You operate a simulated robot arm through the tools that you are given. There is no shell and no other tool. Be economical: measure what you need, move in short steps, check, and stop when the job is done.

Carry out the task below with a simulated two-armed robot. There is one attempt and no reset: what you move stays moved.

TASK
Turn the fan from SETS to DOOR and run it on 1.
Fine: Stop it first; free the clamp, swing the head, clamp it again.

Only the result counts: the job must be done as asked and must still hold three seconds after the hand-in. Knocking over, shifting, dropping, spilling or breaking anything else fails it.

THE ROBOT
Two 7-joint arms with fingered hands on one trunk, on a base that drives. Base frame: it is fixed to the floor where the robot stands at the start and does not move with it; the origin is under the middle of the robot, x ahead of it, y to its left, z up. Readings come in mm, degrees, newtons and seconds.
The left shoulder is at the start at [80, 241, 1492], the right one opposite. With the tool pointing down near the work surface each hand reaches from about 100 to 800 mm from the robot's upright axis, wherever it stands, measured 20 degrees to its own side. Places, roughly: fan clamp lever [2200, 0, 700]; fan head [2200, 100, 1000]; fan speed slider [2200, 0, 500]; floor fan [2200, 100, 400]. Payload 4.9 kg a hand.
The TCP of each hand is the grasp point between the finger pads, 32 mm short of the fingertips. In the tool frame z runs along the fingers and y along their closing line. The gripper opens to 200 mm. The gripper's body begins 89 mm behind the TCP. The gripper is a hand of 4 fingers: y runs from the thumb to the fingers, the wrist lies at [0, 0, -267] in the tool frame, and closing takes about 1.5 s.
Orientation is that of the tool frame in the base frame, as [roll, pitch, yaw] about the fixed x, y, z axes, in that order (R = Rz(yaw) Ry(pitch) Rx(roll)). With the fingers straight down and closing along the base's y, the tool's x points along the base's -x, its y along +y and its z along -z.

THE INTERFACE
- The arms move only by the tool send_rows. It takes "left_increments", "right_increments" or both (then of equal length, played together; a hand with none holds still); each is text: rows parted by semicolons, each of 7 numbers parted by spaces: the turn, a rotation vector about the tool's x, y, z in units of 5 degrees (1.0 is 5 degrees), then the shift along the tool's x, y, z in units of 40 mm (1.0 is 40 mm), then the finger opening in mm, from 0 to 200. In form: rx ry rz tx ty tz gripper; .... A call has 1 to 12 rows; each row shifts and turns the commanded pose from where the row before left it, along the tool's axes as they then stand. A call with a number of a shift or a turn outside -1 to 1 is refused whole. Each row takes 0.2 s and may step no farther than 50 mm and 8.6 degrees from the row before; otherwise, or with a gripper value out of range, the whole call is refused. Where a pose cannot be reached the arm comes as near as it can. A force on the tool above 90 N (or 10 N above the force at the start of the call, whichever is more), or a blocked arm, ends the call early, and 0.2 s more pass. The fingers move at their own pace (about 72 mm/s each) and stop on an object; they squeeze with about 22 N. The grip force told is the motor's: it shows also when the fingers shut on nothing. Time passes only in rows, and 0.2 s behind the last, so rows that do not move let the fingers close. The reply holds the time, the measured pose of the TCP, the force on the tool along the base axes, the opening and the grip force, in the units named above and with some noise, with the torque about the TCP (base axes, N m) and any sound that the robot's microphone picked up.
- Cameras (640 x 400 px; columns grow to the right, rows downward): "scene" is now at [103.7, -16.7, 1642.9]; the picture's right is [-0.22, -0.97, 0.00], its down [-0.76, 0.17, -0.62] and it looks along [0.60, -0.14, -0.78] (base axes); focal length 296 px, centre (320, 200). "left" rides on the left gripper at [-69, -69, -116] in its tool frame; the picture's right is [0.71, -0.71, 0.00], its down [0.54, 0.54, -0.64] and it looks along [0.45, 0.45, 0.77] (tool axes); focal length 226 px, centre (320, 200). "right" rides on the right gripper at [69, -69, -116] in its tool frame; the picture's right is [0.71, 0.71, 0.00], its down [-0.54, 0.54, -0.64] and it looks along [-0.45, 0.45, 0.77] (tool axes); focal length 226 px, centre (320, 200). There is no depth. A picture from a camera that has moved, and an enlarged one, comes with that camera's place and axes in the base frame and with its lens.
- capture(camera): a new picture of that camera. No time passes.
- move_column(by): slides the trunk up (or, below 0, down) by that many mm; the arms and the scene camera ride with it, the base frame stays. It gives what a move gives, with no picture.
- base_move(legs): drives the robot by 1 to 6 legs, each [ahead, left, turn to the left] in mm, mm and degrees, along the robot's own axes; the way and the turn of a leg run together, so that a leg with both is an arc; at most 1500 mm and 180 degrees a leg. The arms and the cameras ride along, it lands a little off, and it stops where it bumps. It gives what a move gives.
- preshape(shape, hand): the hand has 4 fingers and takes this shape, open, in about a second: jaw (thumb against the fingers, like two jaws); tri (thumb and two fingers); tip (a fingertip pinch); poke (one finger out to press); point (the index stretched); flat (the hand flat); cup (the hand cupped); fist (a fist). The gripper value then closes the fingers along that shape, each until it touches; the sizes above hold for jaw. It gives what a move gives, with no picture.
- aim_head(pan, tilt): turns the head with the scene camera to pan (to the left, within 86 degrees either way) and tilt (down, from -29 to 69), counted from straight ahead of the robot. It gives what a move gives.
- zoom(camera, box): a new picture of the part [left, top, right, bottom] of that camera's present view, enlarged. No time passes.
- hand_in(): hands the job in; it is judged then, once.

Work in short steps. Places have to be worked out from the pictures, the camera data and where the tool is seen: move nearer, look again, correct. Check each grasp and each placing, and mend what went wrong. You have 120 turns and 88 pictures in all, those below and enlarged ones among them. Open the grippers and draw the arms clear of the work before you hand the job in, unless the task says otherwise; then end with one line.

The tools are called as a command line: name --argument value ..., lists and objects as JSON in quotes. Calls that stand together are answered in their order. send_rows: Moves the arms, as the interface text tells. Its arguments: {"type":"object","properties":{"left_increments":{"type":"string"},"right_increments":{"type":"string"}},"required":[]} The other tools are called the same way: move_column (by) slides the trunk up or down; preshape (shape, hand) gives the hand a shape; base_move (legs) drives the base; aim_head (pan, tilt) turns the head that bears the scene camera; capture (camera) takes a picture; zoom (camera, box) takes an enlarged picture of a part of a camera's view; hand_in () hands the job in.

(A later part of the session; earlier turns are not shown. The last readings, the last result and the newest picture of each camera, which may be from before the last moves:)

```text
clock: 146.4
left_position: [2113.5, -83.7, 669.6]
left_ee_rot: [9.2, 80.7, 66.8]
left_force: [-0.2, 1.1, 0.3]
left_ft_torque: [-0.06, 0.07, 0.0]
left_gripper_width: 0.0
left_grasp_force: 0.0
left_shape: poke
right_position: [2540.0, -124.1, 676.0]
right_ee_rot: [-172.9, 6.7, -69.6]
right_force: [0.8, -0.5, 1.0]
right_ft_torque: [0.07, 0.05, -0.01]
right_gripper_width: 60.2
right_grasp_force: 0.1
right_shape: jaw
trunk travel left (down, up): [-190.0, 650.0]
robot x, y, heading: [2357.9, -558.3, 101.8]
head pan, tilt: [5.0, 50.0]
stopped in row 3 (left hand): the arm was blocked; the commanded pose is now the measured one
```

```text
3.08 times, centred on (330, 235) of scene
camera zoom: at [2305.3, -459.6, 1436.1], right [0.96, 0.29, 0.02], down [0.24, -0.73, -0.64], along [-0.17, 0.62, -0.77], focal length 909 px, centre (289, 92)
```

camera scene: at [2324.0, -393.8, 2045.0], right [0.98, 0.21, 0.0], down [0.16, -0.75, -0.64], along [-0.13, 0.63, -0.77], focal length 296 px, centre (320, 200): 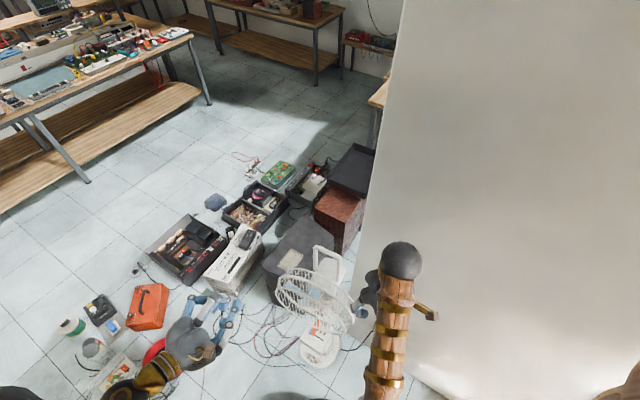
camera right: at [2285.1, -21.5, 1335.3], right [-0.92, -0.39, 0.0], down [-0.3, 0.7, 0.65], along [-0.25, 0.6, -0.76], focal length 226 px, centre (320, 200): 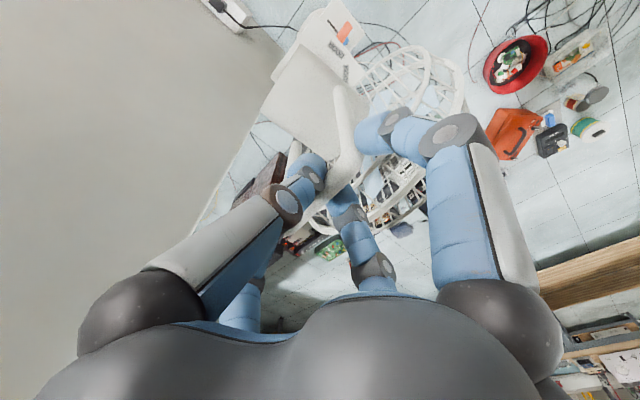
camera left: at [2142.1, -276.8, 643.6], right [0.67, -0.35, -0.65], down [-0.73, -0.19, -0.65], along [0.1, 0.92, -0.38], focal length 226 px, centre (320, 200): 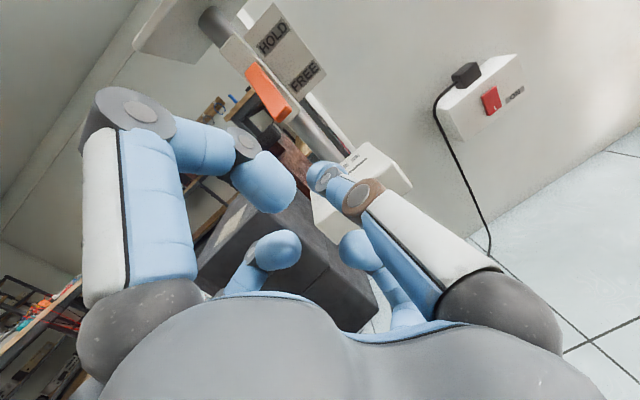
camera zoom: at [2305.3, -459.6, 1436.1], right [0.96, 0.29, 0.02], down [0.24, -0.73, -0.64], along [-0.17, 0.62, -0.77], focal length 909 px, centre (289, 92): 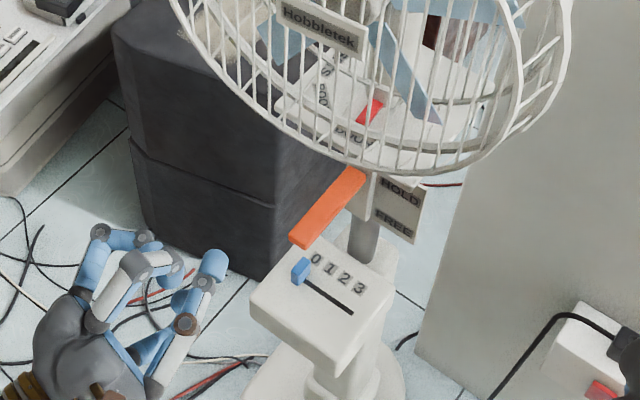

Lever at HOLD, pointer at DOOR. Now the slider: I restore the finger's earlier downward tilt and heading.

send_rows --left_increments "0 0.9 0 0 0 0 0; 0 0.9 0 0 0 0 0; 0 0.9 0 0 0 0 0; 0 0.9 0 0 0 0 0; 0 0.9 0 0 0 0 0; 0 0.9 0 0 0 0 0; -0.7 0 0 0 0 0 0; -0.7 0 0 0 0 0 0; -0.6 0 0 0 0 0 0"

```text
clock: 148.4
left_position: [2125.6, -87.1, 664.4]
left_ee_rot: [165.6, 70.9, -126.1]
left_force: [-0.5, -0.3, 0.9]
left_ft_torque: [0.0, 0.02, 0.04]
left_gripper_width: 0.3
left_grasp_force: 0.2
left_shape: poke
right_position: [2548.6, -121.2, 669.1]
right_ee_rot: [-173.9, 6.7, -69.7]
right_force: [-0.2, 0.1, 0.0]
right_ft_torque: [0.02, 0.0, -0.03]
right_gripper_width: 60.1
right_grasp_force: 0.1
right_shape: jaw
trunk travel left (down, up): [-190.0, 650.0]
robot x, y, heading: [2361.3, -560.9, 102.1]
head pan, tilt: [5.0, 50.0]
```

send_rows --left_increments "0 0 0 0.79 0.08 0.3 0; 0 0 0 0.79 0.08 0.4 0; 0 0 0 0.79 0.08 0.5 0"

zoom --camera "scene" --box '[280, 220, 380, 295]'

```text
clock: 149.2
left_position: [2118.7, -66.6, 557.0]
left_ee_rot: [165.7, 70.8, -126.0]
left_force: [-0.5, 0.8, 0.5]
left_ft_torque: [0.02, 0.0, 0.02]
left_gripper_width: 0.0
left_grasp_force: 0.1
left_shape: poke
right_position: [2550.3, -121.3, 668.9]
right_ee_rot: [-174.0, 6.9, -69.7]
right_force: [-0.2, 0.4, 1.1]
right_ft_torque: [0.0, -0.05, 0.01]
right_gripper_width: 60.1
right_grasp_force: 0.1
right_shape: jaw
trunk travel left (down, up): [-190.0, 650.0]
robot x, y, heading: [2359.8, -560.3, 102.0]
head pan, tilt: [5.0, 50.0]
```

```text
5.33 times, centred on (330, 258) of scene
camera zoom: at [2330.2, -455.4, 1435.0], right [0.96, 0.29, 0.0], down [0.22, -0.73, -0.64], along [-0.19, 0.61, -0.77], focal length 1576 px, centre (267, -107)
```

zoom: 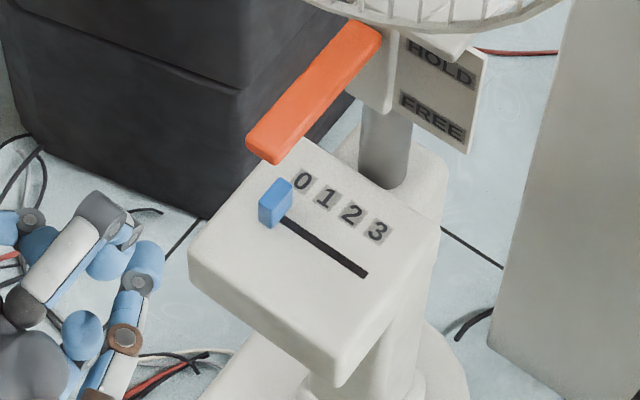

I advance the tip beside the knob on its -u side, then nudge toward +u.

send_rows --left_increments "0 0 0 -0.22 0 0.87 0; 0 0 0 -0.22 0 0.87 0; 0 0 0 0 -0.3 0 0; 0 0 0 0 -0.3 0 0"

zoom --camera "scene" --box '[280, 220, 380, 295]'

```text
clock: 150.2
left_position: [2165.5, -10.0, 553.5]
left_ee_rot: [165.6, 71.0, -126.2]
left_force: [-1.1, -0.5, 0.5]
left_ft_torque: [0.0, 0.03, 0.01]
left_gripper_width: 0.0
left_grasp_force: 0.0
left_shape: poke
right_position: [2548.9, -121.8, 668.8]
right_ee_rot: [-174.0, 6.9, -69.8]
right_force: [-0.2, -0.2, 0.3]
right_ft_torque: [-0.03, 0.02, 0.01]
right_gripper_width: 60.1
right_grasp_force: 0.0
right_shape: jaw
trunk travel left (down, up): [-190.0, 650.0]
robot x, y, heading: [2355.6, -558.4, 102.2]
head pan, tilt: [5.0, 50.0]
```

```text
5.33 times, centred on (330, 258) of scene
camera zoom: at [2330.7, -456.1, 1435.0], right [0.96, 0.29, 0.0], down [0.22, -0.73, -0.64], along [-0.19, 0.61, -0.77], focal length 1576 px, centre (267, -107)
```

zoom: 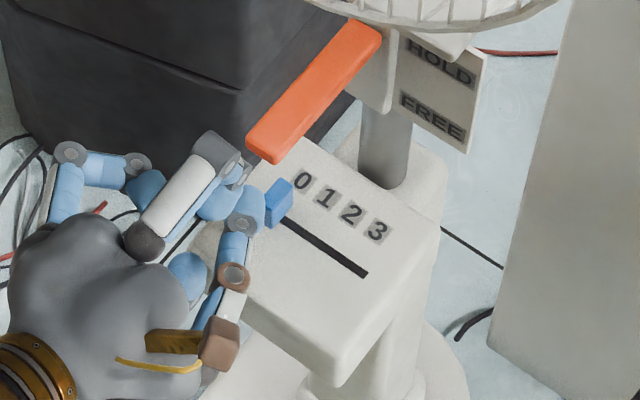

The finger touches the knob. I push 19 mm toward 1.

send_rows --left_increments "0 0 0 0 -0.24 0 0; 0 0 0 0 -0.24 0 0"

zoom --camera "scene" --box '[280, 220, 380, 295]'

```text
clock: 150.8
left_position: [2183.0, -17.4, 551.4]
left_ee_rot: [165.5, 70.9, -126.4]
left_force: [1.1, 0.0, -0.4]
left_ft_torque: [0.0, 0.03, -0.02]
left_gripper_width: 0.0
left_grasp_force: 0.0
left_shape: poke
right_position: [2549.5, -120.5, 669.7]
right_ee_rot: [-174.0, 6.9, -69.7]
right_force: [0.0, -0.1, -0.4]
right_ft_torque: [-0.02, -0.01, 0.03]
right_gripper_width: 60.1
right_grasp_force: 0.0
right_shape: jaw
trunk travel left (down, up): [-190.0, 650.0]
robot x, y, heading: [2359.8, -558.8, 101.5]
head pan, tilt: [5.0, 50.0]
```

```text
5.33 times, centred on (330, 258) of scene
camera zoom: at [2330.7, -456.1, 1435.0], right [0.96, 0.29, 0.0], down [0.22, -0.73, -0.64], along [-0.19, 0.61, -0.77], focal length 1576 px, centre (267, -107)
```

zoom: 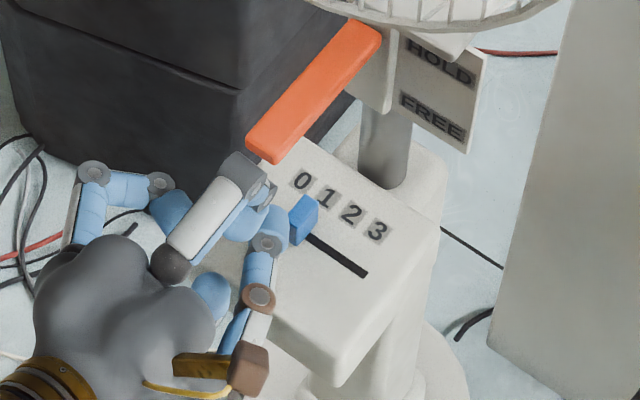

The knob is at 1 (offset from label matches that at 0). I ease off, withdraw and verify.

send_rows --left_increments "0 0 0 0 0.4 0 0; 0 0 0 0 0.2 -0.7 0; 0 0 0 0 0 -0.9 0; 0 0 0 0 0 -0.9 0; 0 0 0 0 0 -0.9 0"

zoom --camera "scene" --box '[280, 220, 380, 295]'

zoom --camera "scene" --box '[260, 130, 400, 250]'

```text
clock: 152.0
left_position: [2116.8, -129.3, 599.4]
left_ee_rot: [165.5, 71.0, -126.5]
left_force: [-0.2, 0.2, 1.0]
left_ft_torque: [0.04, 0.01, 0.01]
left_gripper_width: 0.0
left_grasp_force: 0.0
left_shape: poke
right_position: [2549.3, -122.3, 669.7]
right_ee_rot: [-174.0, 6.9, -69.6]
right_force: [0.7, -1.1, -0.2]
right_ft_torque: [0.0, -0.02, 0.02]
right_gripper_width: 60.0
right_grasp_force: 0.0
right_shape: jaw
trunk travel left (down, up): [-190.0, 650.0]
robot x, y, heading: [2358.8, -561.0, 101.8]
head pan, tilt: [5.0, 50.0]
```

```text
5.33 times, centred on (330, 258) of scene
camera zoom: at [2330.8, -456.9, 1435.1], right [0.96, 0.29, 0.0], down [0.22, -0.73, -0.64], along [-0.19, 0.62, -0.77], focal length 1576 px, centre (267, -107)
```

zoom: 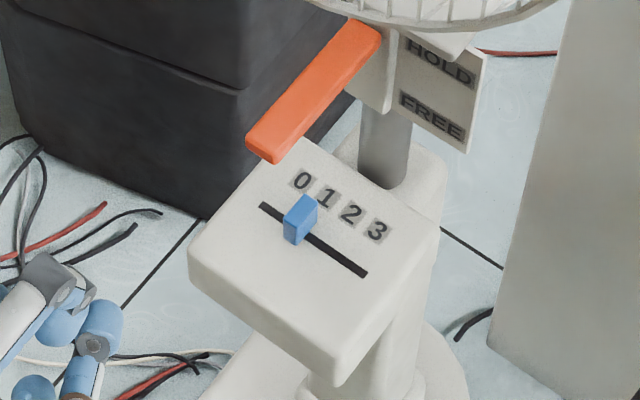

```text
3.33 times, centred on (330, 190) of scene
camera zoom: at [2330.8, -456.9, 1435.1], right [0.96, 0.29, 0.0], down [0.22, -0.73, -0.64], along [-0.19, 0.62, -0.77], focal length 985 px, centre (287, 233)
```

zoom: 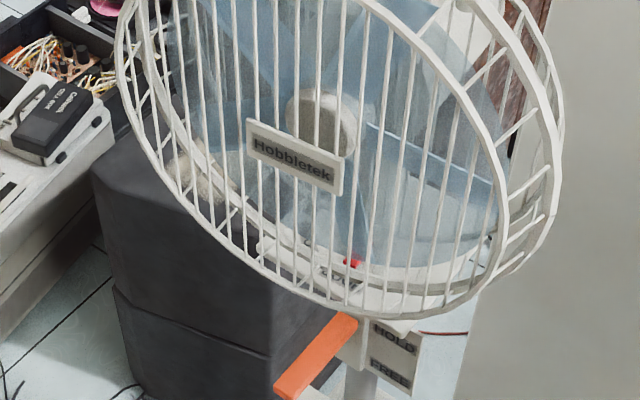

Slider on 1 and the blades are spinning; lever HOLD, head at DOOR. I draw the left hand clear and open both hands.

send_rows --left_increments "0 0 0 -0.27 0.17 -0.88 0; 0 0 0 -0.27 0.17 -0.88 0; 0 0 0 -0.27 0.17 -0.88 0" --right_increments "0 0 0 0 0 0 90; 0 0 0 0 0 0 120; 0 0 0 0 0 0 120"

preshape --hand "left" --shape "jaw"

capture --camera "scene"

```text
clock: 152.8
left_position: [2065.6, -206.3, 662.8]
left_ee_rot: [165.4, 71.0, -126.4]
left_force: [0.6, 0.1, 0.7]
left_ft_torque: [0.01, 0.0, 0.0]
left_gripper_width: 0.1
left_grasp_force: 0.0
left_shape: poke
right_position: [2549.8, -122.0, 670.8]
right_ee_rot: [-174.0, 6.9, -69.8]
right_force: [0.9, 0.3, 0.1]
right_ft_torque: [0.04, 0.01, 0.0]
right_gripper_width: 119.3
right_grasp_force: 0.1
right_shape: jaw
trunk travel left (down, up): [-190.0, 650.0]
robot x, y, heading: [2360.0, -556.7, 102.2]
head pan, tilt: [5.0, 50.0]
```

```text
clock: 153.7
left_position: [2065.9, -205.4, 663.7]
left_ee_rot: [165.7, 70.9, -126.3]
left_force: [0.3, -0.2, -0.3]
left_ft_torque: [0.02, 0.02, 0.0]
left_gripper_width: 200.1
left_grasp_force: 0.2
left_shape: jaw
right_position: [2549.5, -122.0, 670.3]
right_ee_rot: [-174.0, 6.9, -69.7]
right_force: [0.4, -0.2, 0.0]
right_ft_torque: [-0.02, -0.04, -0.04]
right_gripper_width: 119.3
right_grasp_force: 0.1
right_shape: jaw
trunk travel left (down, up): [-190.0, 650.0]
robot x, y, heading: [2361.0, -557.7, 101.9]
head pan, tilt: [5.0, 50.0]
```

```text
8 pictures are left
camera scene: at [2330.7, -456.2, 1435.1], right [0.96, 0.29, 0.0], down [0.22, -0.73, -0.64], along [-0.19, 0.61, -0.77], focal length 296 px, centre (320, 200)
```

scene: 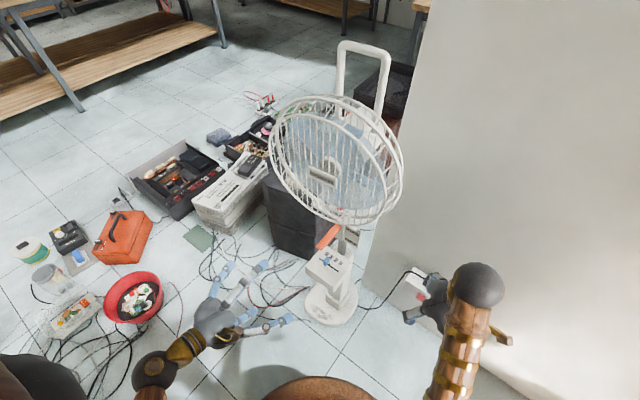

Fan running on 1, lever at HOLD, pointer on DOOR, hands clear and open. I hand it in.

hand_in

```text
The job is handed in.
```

**What is needed**
Print exactly the lines from the line with "- capture(camera): a" to the line with "- zoom(camera, box): a", both included, and nothing else.

**Written response**
- capture(camera): a new picture of that camera. No time passes.
- move_column(by): slides the trunk up (or, below 0, down) by that many mm; the arms and the scene camera ride with it, the base frame stays. It gives what a move gives, with no picture.
- base_move(legs): drives the robot by 1 to 6 legs, each [ahead, left, turn to the left] in mm, mm and degrees, along the robot's own axes; the way and the turn of a leg run together, so that a leg with both is an arc; at most 1500 mm and 180 degrees a leg. The arms and the cameras ride along, it lands a little off, and it stops where it bumps. It gives what a move gives.
- preshape(shape, hand): the hand has 4 fingers and takes this shape, open, in about a second: jaw (thumb against the fingers, like two jaws); tri (thumb and two fingers); tip (a fingertip pinch); poke (one finger out to press); point (the index stretched); flat (the hand flat); cup (the hand cupped); fist (a fist). The gripper value then closes the fingers along that shape, each until it touches; the sizes above hold for jaw. It gives what a move gives, with no picture.
- aim_head(pan, tilt): turns the head with the scene camera to pan (to the left, within 86 degrees either way) and tilt (down, from -29 to 69), counted from straight ahead of the robot. It gives what a move gives.
- zoom(camera, box): a new picture of the part [left, top, right, bottom] of that camera's present view, enlarged. No time passes.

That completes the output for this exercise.